### Instructions for the task
Transcribe all of the text to read and nothing else.

### Text to read
==*==

The Red Deer Advocate reports that, “Health care advocates in Central Alberta are demanding that Alberta Health Services take over the operation of Red Deer’s newest privately operated long-term care centre. Local chapters of Friends of Medicare, Council of Canadians, and Central Alberta Council on Aging say the neglect of residents due to the lack of staff at Extendicare Michener Hill can’t continue and the province needs to step in. Alberta Health Services recently shut down two publicly-funded and operated nursing homes and moved residents to Extendicare, a publicly-funded and privately-operated facility.”
“Ken Collier, chair of the local Red Deer and Area Chapter of the Council of Canadians, said Extendicare has been operating for about 50 years and has opened new buildings and moved residents before. ‘Surely Extendicare has enough experience under its belt to know how to do these things. But they don’t. They keep on fumbling. They keep on dropping the ball,’ Collier said on Tuesday. ‘(The province) thinks that private sector can take on these responsibilities and do as good a job as Alberta Health Services. Stories in the newspaper, one after the other, tell us they can’t.’”
“A petition with 6,890 signatures to save Red Deer Nursing Home and Valley Park Manor from closure was tabled in the legislature in October.”

==*==

### Material provided
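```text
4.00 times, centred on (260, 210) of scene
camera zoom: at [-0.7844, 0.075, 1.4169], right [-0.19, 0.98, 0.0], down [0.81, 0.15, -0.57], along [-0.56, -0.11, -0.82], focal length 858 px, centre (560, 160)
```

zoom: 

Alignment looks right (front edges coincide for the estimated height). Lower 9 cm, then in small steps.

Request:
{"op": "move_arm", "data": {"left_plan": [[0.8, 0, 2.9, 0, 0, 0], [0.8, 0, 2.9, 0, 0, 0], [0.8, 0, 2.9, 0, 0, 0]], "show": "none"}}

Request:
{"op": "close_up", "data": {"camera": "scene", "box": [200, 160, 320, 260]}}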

==*==

### Right answer
The Red Deer Advocate reports that, “Health care advocates in Central Alberta are demanding that Alberta Health Services take over the operation of Red Deer’s newest privately operated long-term care centre. Local chapters of Friends of Medicare, Council of Canadians, and Central Alberta Council on Aging say the neglect of residents due to the lack of staff at Extendicare Michener Hill can’t continue and the province needs to step in. Alberta Health Services recently shut down two publicly-funded and operated nursing homes and moved residents to Extendicare, a publicly-funded and privately-operated facility.”
“Ken Collier, chair of the local Red Deer and Area Chapter of the Council of Canadians, said Extendicare has been operating for about 50 years and has opened new buildings and moved residents before. ‘Surely Extendicare has enough experience under its belt to know how to do these things. But they don’t. They keep on fumbling. They keep on dropping the ball,’ Collier said on Tuesday. ‘(The province) thinks that private sector can take on these responsibilities and do as good a job as Alberta Health Services. Stories in the newspaper, one after the other, tell us they can’t.’”
“A petition with 6,890 signatures to save Red Deer Nursing Home and Valley Park Manor from closure was tabled in the legislature in October.”